Sunday, July 12, 2015

Classic Reflections: THE TIME MACHINE (1960)

Review: HG-Wells-THE-TIME-MACHINE

This weeks’ Cinema Static Classic Reflections film will be The Time Machine (1960).

The Time Machine, by H. G. Wells was first published in 1894-95 in serial format before becoming a novel. The story of an inventor who builds a machine to travel through time was groundbreaking and original for its time but that’s not the only sci fi concept introduced to the Victorian era readers in this great work of fiction. The destruction of human civilization by war/conflicts and dual races, one living under the surface and the other above were also new ideas. Wells was also the first to coin the phrase “time machine.”

Fast forward to Hollywood in the late 1950s. Director/producer George Pal had already successfully brought another H.G. Wells novel to the screen in The War of the Worlds. Now he was ready to bring The Time Machine to life. He decided to direct and produce this movie and worked with the screenplay writer David Duncan on the story and MGM art designer Bill Ferrari on the design of the time machine itself. Pal also used a lot of time lapse photography which gave the film a realistic touch and won a special effects Oscar. (He was a master at stop motion filming which was how he got his start in the industry: making puppet movies for children.)



Review of THE TIME MACHINE with Rod Taylor and Yvette Mimieux

The film stars Australian actor Rod Taylor as George (in the book he’s simply called “the Time Traveler”) and a very young Yvette Mimieux as the Eloi Weena (she turned 18 during filming), plus Alan Young as Filby and Sebastian Cabot and Whit Bissell as George’s dinner friends.

The story is very close to the novel with a few changes that probably made it easier and less expensive to film plus to also make it more receivable by American audiences.

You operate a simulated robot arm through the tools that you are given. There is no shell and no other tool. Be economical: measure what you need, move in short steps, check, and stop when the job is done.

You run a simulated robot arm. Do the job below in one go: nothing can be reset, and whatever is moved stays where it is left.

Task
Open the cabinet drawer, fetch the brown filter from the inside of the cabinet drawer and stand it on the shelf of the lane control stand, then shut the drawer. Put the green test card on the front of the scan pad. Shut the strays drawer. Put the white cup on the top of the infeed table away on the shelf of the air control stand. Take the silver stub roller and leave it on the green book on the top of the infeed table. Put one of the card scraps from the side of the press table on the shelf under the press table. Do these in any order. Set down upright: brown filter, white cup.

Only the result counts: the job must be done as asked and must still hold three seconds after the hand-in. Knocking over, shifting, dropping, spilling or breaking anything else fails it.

Yes, it was made in the 60s, but this is one of the most classic sci fi films of all time (pun intended). It even has a memorable music score by local musician/composer Russel Garcia. (You can basically skip the 2002 remake even though it was directed by Wells great-great grandson. It was nothing like the book and very boring.

One nice thing about the newest DVD release is a short “making of” film with Rod Taylor. There’s the wacky story of how the original prop for the film, the actual time machine itself was bought and sold and disappeared until one day a sci fi buff and I think, designer (don’t remember his name) walked into a thrift store in the LA area and found the machine-or what was left of it- for sale! He bought it and lovingly worked to restore it back to its original self. Unfortunately some of the design drawings were no longer available but it was finally brought back to life and is on display somewhere.